SEPTEMBER 8th 2018 — I came to Iceland to escape from a life I had outgrown and to run towards beauty and meaning.
My first visit to Iceland in 2016, for six very special weeks, left an indelible mark on me. Iceland and Icelanders captured my heart.
I started learning from them what was missing from my life.
I learned that the most beautiful things in life are human warmth and family and friendship and caring. Icelanders have these values in their hearts. They have to, living in one of the harsher climates on this earth.
I grew to love that climate too. The wind and the rain, and the occasional moments of sunlight and rainbows, have a way of cleansing your soul of unnecessary perplexities that other countries foster.
And I learned that more than anything else I want in this life to share my life with a special someone and to start a family with them. I am alone, understand, but this is my dream. There can be nothing more beautiful in this life than giving a child a good, safe childhood and start in life.
And it was driven for good into my soul, even more than before, that art and creativity in all their forms are things I need and want to have in my life as much as possible.

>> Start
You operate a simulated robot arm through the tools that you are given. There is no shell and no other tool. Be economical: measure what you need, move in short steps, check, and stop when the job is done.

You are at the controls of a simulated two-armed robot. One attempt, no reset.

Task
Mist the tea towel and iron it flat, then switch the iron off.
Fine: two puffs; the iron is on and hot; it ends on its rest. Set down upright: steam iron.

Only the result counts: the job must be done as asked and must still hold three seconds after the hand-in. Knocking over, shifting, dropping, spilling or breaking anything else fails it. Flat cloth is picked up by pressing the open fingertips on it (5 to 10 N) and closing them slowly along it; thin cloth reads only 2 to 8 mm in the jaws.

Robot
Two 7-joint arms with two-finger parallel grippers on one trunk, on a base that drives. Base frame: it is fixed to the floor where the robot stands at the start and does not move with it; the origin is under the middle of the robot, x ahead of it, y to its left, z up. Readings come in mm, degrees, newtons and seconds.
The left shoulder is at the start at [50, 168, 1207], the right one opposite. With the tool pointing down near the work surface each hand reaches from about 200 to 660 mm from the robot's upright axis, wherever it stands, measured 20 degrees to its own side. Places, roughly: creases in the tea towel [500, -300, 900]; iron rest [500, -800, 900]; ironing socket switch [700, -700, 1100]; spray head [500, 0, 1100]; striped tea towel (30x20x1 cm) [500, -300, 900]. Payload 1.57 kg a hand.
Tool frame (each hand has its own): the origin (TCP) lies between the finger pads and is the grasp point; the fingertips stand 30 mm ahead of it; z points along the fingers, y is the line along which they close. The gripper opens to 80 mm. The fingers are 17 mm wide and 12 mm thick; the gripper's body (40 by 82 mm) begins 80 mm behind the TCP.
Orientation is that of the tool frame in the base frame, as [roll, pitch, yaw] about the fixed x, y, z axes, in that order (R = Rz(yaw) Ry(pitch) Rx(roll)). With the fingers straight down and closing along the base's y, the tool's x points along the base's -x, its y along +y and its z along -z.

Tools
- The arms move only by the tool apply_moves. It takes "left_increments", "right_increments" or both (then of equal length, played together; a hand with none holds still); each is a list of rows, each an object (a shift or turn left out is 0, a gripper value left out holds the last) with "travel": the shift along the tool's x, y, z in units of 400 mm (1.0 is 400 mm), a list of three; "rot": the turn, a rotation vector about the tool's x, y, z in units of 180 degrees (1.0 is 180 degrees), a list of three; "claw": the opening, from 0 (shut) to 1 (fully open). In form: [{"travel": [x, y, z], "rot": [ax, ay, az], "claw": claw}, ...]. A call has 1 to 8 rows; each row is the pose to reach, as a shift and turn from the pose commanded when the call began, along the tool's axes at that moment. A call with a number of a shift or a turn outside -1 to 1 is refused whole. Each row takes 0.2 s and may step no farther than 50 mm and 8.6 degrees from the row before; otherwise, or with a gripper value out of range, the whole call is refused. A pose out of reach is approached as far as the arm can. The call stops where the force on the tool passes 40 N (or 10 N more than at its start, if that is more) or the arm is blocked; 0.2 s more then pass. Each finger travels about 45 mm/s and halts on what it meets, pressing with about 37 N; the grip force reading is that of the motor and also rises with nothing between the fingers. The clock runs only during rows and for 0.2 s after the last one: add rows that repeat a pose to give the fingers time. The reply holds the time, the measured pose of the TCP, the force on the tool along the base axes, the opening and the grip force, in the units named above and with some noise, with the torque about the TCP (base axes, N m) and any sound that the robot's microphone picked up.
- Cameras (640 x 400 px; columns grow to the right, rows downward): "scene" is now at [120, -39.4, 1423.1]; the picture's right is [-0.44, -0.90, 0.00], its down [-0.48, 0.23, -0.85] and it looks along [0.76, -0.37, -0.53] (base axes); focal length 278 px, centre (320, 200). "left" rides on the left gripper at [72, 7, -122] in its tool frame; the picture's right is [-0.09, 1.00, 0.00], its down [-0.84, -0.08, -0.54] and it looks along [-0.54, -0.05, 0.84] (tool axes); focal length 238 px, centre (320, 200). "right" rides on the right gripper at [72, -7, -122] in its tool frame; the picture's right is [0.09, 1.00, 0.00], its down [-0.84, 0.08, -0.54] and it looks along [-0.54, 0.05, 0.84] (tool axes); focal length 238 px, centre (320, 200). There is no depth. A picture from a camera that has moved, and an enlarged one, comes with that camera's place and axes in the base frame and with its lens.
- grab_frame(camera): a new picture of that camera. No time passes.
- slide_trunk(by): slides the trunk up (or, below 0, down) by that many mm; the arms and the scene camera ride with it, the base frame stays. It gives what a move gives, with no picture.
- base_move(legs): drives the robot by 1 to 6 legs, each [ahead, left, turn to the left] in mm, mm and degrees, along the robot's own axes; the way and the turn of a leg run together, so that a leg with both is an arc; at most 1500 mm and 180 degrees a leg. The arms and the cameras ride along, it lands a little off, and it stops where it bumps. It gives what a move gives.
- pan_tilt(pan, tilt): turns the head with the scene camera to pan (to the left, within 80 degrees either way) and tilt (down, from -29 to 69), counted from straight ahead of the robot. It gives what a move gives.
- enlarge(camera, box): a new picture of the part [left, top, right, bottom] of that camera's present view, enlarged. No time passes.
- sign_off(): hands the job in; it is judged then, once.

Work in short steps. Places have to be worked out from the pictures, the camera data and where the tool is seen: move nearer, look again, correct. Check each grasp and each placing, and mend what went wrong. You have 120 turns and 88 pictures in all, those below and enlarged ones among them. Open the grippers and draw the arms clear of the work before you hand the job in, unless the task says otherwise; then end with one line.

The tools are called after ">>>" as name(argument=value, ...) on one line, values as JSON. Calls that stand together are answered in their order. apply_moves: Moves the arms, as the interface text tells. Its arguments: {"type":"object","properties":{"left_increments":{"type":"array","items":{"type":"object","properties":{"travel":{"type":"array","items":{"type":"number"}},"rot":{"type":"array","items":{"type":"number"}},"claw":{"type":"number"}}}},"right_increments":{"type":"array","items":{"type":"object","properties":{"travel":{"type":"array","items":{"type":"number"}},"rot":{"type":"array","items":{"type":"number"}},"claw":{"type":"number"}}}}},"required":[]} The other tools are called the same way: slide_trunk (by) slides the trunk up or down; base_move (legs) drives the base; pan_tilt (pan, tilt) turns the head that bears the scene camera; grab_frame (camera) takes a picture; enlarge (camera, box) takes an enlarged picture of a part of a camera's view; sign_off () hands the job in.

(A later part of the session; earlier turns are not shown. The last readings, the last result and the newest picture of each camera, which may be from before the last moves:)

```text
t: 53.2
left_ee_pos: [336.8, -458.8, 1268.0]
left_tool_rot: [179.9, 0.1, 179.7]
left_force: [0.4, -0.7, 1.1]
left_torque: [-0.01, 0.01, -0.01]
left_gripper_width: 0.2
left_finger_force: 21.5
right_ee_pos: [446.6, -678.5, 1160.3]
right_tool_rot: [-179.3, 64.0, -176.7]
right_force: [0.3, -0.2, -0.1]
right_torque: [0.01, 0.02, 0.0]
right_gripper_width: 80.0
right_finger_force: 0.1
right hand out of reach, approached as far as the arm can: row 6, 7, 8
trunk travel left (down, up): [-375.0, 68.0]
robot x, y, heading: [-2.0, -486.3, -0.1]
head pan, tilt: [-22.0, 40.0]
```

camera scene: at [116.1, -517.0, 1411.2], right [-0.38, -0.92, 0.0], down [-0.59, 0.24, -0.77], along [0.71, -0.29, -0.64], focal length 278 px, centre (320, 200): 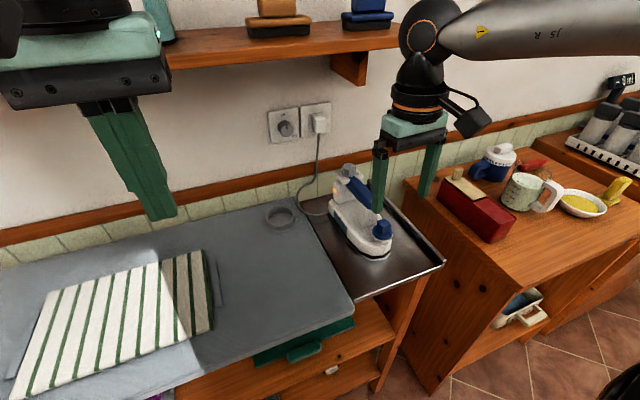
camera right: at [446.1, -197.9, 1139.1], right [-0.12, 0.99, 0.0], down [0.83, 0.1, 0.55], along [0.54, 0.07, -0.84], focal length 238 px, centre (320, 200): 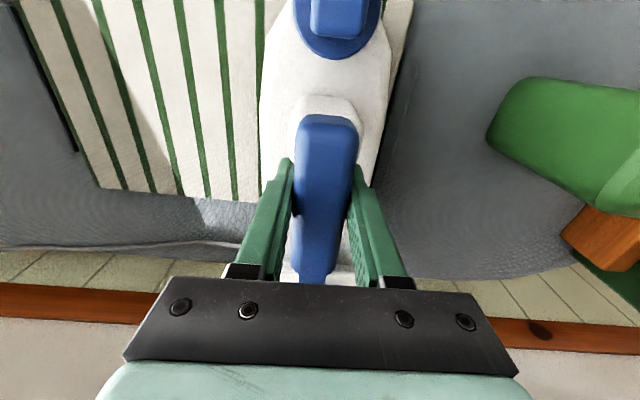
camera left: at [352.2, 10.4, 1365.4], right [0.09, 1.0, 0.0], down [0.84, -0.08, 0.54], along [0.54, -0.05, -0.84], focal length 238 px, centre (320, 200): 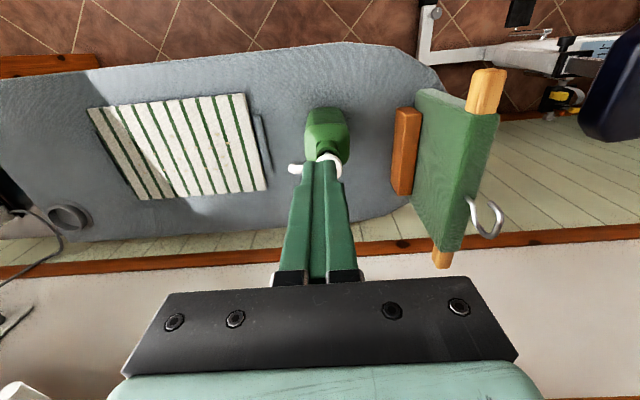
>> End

So I came to Iceland and started formally studying Icelandic so I could live in the most special place on earth — a land of youth and beauty and a land where childhood is still possible, Bradbury country and my own remembered childhood country (though that was elsewhere and the feeling no longer exists there, but does here), where the magic has not been driven away — and I came to create music and stories and poetry, some of them in Icelandic.
I hope to one day find what I am looking for. I followed my heart here and even though as I write this I have experienced a terrible personal blow, I have to try to keep going. In this blog I will talk about all the things I am doing and pursuing, especially creatively.
I wanted to put my dreams into words, so the rough winds of the moment wouldn’t sweep them away into eternity. And perhaps someone will read them one day.
Is there enough magic out there in the moonlight, a character in FIELD OF DREAMS asks, to make that dream come true?